◆ Stated exercise ◆
Write out the material exactly. Do not include the pictures. Give them as a JSON list of strings, one for each line, with blank lines left out.

◆ Supplied data ◆
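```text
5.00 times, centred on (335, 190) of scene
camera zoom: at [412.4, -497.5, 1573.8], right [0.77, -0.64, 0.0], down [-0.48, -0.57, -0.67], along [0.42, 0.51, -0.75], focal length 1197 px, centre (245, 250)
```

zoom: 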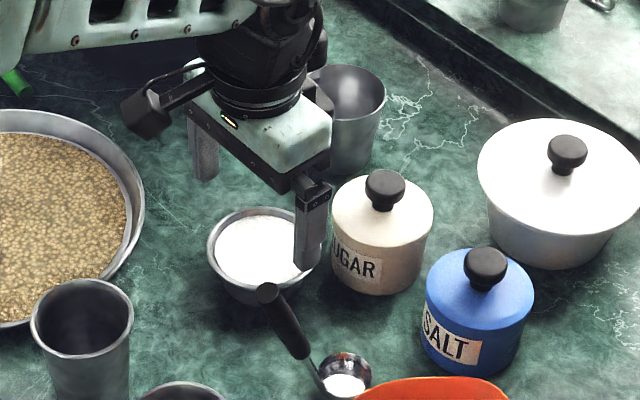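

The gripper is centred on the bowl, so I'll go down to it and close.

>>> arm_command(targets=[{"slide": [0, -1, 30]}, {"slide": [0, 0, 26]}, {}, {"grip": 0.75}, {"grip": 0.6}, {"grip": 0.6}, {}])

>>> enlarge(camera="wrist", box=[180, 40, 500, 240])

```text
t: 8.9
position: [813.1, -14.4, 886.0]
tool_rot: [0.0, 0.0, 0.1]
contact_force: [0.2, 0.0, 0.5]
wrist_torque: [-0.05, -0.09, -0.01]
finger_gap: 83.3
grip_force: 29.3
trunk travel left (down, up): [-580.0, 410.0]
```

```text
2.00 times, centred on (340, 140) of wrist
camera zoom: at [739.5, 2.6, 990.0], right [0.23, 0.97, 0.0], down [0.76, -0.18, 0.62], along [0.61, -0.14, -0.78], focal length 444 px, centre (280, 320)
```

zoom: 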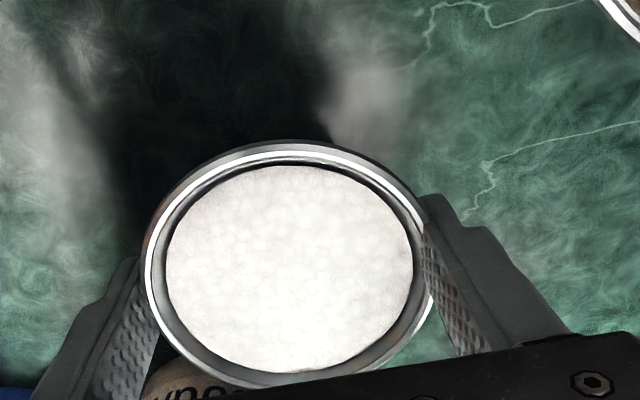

◆ Solution for this task ◆
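[
  "```text",
  "5.00 times, centred on (335, 190) of scene",
  "camera zoom: at [412.4, -497.5, 1573.8], right [0.77, -0.64, 0.0], down [-0.48, -0.57, -0.67], along [0.42, 0.51, -0.75], focal length 1197 px, centre (245, 250)",
  "```",
  "zoom: ",
  "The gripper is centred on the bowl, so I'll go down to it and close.",
  ">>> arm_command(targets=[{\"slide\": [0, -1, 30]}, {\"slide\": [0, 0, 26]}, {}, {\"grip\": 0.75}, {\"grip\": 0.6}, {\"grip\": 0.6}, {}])",
  ">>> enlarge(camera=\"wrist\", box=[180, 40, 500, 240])",
  "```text",
  "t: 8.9",
  "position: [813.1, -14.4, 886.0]",
  "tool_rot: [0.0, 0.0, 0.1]",
  "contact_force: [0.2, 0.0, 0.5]",
  "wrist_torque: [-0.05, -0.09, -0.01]",
  "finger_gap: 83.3",
  "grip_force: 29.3",
  "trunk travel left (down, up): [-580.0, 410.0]",
  "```",
  "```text",
  "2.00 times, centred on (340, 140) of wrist",
  "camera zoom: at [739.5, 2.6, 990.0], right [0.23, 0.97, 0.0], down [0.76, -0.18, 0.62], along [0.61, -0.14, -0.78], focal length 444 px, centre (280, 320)",
  "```",
  "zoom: "
]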